'Mobilising Memories: Protestant and Unionist Victims Groups and the Politics of Victimhood in the Irish Peace Process', in Paul Gready ed, Political Transition: Politics and Cultures, London and Sterling, VA: Pluto, 2003, pp127 - 47
This essay was the first published outcome of my 'Cultural Memory and the Irish Troubles' project. It originated in a paper delivered at the 'Cultures of Political Transition: Memory, Identity and Voice' conference held at the School of Advanced Study, University of London, in September 2000. This enabled me to frame my work in the terms of wider debates about the relationship between grassroots organisations of victims and survivors and state-sponsored mechanisms for dealing with the past, in contexts including the Southern Cone of Latin America, Guatemala, South Africa, and the former Yugoslavia. The essay formulated an argument about the role of the official Northern Ireland Victims Commission in structuring the terms of the Irish debate about the victims of violence, and the contesting of this framework by Unionist as well as nationalist victims groups, that was refined and extended in my monograph, 'Making Peace with the Past?' (Output 1).

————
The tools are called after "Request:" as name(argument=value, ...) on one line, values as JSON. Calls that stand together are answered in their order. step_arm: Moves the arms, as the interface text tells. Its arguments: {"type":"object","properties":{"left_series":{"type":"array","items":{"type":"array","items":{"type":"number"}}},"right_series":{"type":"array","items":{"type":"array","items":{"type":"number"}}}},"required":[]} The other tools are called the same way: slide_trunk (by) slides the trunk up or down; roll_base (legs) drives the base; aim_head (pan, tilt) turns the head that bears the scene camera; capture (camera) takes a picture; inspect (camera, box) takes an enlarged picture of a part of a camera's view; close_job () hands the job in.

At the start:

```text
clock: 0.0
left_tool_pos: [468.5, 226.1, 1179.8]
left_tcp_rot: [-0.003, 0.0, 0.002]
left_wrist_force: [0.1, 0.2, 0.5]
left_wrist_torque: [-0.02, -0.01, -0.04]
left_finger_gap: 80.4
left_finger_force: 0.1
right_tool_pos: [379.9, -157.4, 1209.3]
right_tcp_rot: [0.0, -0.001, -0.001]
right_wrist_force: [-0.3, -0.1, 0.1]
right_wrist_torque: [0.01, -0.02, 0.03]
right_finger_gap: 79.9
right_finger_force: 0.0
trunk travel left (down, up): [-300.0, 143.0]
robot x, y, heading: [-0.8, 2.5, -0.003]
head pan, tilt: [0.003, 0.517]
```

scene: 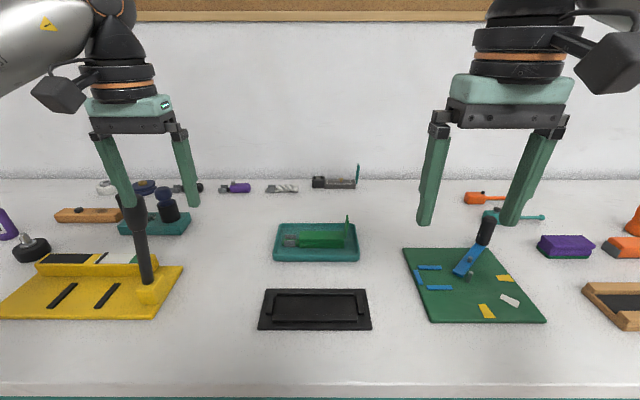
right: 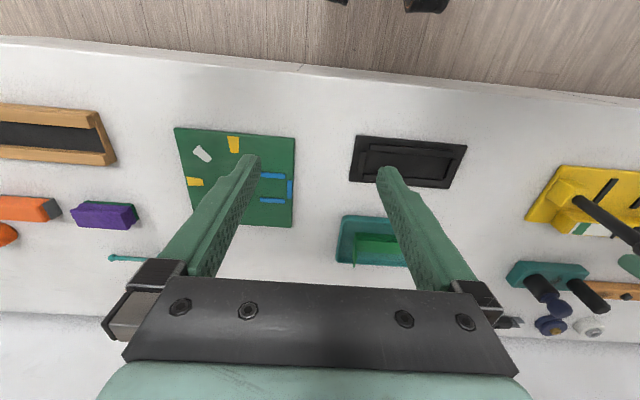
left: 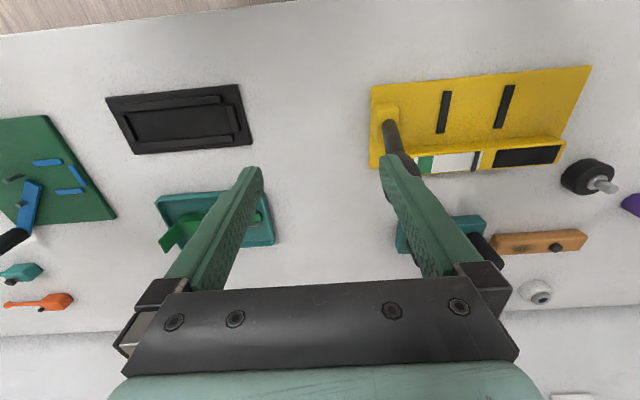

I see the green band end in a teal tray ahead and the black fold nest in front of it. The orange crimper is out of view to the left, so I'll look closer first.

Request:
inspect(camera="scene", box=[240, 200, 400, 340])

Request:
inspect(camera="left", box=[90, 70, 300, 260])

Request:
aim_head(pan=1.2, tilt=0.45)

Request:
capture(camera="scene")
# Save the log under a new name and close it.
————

Throughout the project, I have used workshops, seminars and conferences as a means to formulate and test my developing arguments and analyses, and to benefit from the critical feedback of colleagues working on cognate areas and relevant debates. In total I have presented some twenty-four such papers in diverse fora ranging from international conferences and colloquia in Britain, Australia, Canada, South Africa, the USA, and various European countries, to a workshop on 'Trauma and Memory in the Twentieth Century' to mark Holocaust Commemoration Day 2006 in Brighton, and events in London organised by the Cultural Memory Seminar and History Workshop. A number of these papers have given rise to publications (see Bibliography).
This essay has been cited in the journal Ethnos by Northern Irish cultural anthropologists working on similar themes to my own (Hastings Donnan and Kirk Simpson, ‘Silence and Violence among Northern Ireland Border Protestants’, vol 72 no 1 March 2007, pp5 - 28).